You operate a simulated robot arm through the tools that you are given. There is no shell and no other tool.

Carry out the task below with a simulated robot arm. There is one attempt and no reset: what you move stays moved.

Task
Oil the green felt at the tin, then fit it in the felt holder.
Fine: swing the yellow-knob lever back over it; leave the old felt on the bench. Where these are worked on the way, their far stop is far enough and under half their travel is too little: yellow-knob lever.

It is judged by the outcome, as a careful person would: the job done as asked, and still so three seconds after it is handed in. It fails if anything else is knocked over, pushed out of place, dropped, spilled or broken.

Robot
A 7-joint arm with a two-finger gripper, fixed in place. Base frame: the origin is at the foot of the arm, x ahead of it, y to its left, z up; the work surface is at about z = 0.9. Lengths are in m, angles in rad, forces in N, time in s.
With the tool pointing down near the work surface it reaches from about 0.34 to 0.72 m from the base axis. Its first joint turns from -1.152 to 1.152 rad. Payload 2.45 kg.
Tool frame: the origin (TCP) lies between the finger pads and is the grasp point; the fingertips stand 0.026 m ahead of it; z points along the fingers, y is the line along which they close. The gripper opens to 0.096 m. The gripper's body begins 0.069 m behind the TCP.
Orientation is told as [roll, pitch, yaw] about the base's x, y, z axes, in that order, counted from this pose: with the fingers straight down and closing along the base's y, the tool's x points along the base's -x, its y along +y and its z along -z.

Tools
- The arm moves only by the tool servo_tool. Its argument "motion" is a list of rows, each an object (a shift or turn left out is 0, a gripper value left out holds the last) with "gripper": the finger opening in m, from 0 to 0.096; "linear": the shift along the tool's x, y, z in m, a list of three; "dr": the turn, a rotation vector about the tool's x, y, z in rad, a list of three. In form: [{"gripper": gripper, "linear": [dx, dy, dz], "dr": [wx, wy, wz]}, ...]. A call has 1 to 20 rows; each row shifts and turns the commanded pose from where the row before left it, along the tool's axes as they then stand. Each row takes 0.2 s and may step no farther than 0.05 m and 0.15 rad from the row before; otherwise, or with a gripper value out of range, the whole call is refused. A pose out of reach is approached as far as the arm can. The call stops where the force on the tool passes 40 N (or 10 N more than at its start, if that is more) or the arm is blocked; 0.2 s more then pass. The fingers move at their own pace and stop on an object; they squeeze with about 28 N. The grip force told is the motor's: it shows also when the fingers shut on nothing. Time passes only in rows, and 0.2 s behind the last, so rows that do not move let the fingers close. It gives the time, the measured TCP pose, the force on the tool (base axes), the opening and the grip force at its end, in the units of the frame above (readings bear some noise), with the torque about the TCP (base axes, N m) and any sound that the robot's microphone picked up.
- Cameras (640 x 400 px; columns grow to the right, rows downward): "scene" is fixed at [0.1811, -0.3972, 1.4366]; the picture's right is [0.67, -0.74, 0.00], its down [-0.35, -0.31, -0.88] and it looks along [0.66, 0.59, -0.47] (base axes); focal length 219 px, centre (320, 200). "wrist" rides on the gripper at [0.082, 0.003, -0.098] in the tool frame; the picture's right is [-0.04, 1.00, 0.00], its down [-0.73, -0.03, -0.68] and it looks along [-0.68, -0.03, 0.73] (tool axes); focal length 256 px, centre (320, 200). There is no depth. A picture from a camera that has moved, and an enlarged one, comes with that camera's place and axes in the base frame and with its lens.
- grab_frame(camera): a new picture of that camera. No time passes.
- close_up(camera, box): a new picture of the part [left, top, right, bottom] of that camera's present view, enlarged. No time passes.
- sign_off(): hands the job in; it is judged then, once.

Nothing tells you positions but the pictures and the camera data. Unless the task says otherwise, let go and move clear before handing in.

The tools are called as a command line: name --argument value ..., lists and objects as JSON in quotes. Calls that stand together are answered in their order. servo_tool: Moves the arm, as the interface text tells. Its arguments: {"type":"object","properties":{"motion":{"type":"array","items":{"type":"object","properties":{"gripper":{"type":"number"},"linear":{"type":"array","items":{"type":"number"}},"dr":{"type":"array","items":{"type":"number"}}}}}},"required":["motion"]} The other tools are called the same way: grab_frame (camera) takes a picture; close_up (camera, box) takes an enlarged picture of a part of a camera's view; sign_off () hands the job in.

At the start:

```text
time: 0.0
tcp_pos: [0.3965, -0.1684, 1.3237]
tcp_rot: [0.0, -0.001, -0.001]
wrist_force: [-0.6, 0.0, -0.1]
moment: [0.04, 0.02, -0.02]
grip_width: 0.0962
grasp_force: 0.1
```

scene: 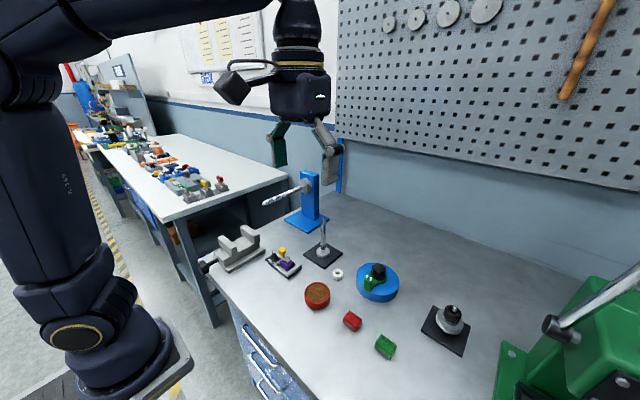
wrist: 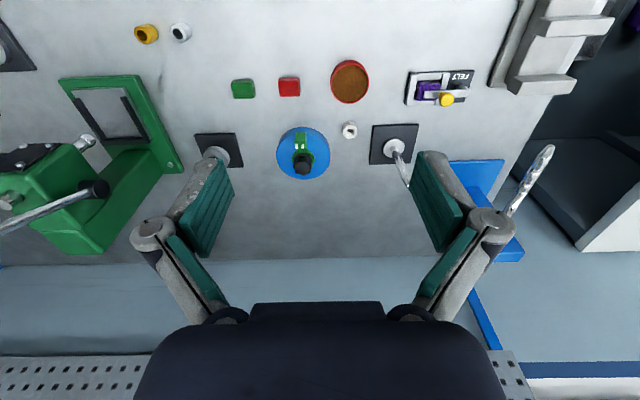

■ **SHORT PROBLEM**: Transcribe all the lines above exactly, apart from the pictures.

■ **RESPONSE**:
You operate a simulated robot arm through the tools that you are given. There is no shell and no other tool.

Carry out the task below with a simulated robot arm. There is one attempt and no reset: what you move stays moved.

Task
Oil the green felt at the tin, then fit it in the felt holder.
Fine: swing the yellow-knob lever back over it; leave the old felt on the bench. Where these are worked on the way, their far stop is far enough and under half their travel is too little: yellow-knob lever.

It is judged by the outcome, as a careful person would: the job done as asked, and still so three seconds after it is handed in. It fails if anything else is knocked over, pushed out of place, dropped, spilled or broken.

Robot
A 7-joint arm with a two-finger gripper, fixed in place. Base frame: the origin is at the foot of the arm, x ahead of it, y to its left, z up; the work surface is at about z = 0.9. Lengths are in m, angles in rad, forces in N, time in s.
With the tool pointing down near the work surface it reaches from about 0.34 to 0.72 m from the base axis. Its first joint turns from -1.152 to 1.152 rad. Payload 2.45 kg.
Tool frame: the origin (TCP) lies between the finger pads and is the grasp point; the fingertips stand 0.026 m ahead of it; z points along the fingers, y is the line along which they close. The gripper opens to 0.096 m. The gripper's body begins 0.069 m behind the TCP.
Orientation is told as [roll, pitch, yaw] about the base's x, y, z axes, in that order, counted from this pose: with the fingers straight down and closing along the base's y, the tool's x points along the base's -x, its y along +y and its z along -z.

Tools
- The arm moves only by the tool servo_tool. Its argument "motion" is a list of rows, each an object (a shift or turn left out is 0, a gripper value left out holds the last) with "gripper": the finger opening in m, from 0 to 0.096; "linear": the shift along the tool's x, y, z in m, a list of three; "dr": the turn, a rotation vector about the tool's x, y, z in rad, a list of three. In form: [{"gripper": gripper, "linear": [dx, dy, dz], "dr": [wx, wy, wz]}, ...]. A call has 1 to 20 rows; each row shifts and turns the commanded pose from where the row before left it, along the tool's axes as they then stand. Each row takes 0.2 s and may step no farther than 0.05 m and 0.15 rad from the row before; otherwise, or with a gripper value out of range, the whole call is refused. A pose out of reach is approached as far as the arm can. The call stops where the force on the tool passes 40 N (or 10 N more than at its start, if that is more) or the arm is blocked; 0.2 s more then pass. The fingers move at their own pace and stop on an object; they squeeze with about 28 N. The grip force told is the motor's: it shows also when the fingers shut on nothing. Time passes only in rows, and 0.2 s behind the last, so rows that do not move let the fingers close. It gives the time, the measured TCP pose, the force on the tool (base axes), the opening and the grip force at its end, in the units of the frame above (readings bear some noise), with the torque about the TCP (base axes, N m) and any sound that the robot's microphone picked up.
- Cameras (640 x 400 px; columns grow to the right, rows downward): "scene" is fixed at [0.1811, -0.3972, 1.4366]; the picture's right is [0.67, -0.74, 0.00], its down [-0.35, -0.31, -0.88] and it looks along [0.66, 0.59, -0.47] (base axes); focal length 219 px, centre (320, 200). "wrist" rides on the gripper at [0.082, 0.003, -0.098] in the tool frame; the picture's right is [-0.04, 1.00, 0.00], its down [-0.73, -0.03, -0.68] and it looks along [-0.68, -0.03, 0.73] (tool axes); focal length 256 px, centre (320, 200). There is no depth. A picture from a camera that has moved, and an enlarged one, comes with that camera's place and axes in the base frame and with its lens.
- grab_frame(camera): a new picture of that camera. No time passes.
- close_up(camera, box): a new picture of the part [left, top, right, bottom] of that camera's present view, enlarged. No time passes.
- sign_off(): hands the job in; it is judged then, once.

Nothing tells you positions but the pictures and the camera data. Unless the task says otherwise, let go and move clear before handing in.

The tools are called as a command line: name --argument value ..., lists and objects as JSON in quotes. Calls that stand together are answered in their order. servo_tool: Moves the arm, as the interface text tells. Its arguments: {"type":"object","properties":{"motion":{"type":"array","items":{"type":"object","properties":{"gripper":{"type":"number"},"linear":{"type":"array","items":{"type":"number"}},"dr":{"type":"array","items":{"type":"number"}}}}}},"required":["motion"]} The other tools are called the same way: grab_frame (camera) takes a picture; close_up (camera, box) takes an enlarged picture of a part of a camera's view; sign_off () hands the job in.

At the start:

```text
time: 0.0
tcp_pos: [0.3965, -0.1684, 1.3237]
tcp_rot: [0.0, -0.001, -0.001]
wrist_force: [-0.6, 0.0, -0.1]
moment: [0.04, 0.02, -0.02]
grip_width: 0.0962
grasp_force: 0.1
```

scene: 
wrist: 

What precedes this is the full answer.